### Data provided ###

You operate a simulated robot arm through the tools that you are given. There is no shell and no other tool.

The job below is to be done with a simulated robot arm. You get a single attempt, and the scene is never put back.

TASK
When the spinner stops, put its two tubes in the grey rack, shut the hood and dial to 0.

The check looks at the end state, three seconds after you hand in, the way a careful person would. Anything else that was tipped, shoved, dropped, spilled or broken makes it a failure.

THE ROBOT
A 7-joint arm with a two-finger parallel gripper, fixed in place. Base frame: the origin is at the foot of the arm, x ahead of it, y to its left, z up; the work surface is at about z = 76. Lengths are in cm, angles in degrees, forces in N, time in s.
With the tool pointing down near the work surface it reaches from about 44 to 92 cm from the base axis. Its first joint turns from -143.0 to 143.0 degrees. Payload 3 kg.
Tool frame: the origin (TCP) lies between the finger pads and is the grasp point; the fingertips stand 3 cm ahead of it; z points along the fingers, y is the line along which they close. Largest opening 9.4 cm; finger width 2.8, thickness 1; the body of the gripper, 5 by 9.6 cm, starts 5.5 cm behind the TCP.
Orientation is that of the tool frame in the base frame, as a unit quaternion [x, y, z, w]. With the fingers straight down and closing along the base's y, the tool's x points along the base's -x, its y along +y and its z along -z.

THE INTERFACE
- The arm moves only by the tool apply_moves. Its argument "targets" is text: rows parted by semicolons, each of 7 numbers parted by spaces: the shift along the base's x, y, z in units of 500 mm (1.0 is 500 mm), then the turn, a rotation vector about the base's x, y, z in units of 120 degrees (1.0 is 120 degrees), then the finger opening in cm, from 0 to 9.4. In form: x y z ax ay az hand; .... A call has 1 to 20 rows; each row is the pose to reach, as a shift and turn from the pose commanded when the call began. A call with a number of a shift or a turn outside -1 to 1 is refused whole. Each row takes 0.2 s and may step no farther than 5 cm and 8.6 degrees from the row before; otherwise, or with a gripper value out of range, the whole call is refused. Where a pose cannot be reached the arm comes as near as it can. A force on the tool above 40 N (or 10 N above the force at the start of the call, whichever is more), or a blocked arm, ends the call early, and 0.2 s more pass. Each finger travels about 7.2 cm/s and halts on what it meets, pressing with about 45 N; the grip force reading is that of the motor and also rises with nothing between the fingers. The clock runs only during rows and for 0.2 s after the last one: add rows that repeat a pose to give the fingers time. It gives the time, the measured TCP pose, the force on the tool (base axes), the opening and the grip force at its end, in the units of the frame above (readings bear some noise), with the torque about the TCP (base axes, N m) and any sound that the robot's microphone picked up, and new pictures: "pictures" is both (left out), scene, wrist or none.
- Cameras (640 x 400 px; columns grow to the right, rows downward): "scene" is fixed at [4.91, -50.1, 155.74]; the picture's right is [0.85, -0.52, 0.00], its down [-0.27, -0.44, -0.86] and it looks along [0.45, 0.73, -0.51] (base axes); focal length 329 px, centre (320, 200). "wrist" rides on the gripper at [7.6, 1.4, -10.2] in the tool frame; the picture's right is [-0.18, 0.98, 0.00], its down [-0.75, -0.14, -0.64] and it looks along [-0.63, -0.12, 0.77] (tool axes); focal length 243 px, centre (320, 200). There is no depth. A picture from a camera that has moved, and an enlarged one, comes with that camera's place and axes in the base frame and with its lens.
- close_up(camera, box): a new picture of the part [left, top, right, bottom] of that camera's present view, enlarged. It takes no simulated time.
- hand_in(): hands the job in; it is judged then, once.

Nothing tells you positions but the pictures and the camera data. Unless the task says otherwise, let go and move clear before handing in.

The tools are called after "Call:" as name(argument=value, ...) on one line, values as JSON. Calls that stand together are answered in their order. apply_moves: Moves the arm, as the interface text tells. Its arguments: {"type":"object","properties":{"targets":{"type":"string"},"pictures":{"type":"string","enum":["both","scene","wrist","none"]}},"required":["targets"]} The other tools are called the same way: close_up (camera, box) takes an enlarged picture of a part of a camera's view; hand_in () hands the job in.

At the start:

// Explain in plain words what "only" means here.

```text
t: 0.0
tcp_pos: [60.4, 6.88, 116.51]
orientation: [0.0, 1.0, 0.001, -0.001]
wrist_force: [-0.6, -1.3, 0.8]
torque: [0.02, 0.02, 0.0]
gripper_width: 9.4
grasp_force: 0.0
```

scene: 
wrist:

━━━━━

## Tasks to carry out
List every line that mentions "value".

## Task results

### Selected extract ###

The baby blanket I started knitting back in March is now finally finished. I made it for my friends’ Gordon and Cindy’s new baby boy, Liam, who was born nearly six-weeks early in March. I was originally hoping to have it finished by his real due date, but alas, life and work and mothering got in the way. Then it got hot and it wasn’t quite so nice to knit in the heat. Liam is now four and a half months old, and unfortunately, August in Sacramento isn’t typical blanket weather. Nevertheless, I’m thrilled to have it completed before he entered college.

This is my biggest knitting project to date. It’s also the first project I’ve ever done that required perling. The blanket is 130 stitches across and countless rows. (I may actually try to count them so that I can know how many thousands of stitches I put into it. Sometimes math IS fun!) Every stitch was made with love and prayers for health and happiness, especially during the first few weeks of his life, when he was in the NICU.

Welcome Liam! Hope you like it.

To Strawberry We Shall Go!

Wow! Two weekend trips in a row! I haven’t written about the last one yet, which was super-fun, but I will soon.

Tonight we head up the hill to Strawberry, just west of the Tahoe Summit. We’ve been invited by Grandpa Glen’s girlfriend, Miriam, to stay with them at her cabin. It’s lovely and nicely situated near a small river and within short driving distance of those sapphire Alpine lakes. I’m really looking forward to hearing the wind whistling through the pines.

###

## Tasks to carry out
1. Pull out the sentences of the selected extract that run from "Welcome Liam! Hope" through "through the pines." and give them unchanged.
2. Add the next paragraphs of the selected extract.

## Task results
1.
Welcome Liam! Hope you like it.

To Strawberry We Shall Go!

Wow! Two weekend trips in a row! I haven’t written about the last one yet, which was super-fun, but I will soon.

Tonight we head up the hill to Strawberry, just west of the Tahoe Summit. We’ve been invited by Grandpa Glen’s girlfriend, Miriam, to stay with them at her cabin. It’s lovely and nicely situated near a small river and within short driving distance of those sapphire Alpine lakes. I’m really looking forward to hearing the wind whistling through the pines.

2.
Ian’s planning to barbecue some of his extra-fancy steaks. We have loads of organic produce from our CSA (Farm Fresh To You) to take with us, including gorgeous cherries, grapes, heirloom tomatoes, and more zucchini than a CRV full of Wilsons could possibly eat!

I have an empty CF card and I’m not afraid to use it.

P.S. Today, Asher is two and a half, or in the proud parent vernacular, 30 months old!

Glowing


Glowing
Originally uploaded by SarabellaE

We like to take evening walks after dinner. Sometimes the light is crazy-brilliant, slanting into our eyes and gilding everything it touches. I’ve uploaded some photos of a recent evening walk with a golden superhero on my Flickr.

Soccer


I fear my inevitable evolution into a Soccer Mom has begun.

Today I bought Lucas his first pair of cleats, shin guards, and soccer socks. Big 5 had a deal on the shoes, shin guards, and a ball for $29.95, which was timely, as tonight Lucas starts a four-day soccer camp. From 5 p.m. to 8 p.m. he’ll be learning soccer skills. Ian will be taking him to camp tonight, and will do that meet-the-coach thing.

I am hoping that this will be the first soccer experience for other kids, too, as it is Lucas’s first. I figured this short camp might be the perfect introduction to the sport—give him a taste of it without the long commitment and competition of games. If he takes to it and loves it, well … then I guess we’ll become a soccer family.

He is a sporty boy, and loves all manner of games. But he basically plays a kind of Lucas Ball—no matter the size or shape of the ball—wherein he makes up all the rules to his benefit, based on the little he knows of each sport. I think it’s important for him that he learn the all-pervasive boy vernacular. I feel it’s our job to give him enriching experiences of all types, and sports is one of them.

Inside I am silently screaming NOOOOOOOOOOO! But I know there are all kinds of good things to be gained from participating in organized sports. I just have no first-hand experience of them. Hopefully, Lucas will get something fantastic out of it.

EXCITED

For the first time in a long time, I find myself stuck with nothing to do (except housework). I’m sure it’s a momentary problem. I’m waiting on a small handful of colleagues and clients to do their things and send them to me, so I can then do my things.

Lucas is away at a birthday party this afternoon.

Asher is asleep.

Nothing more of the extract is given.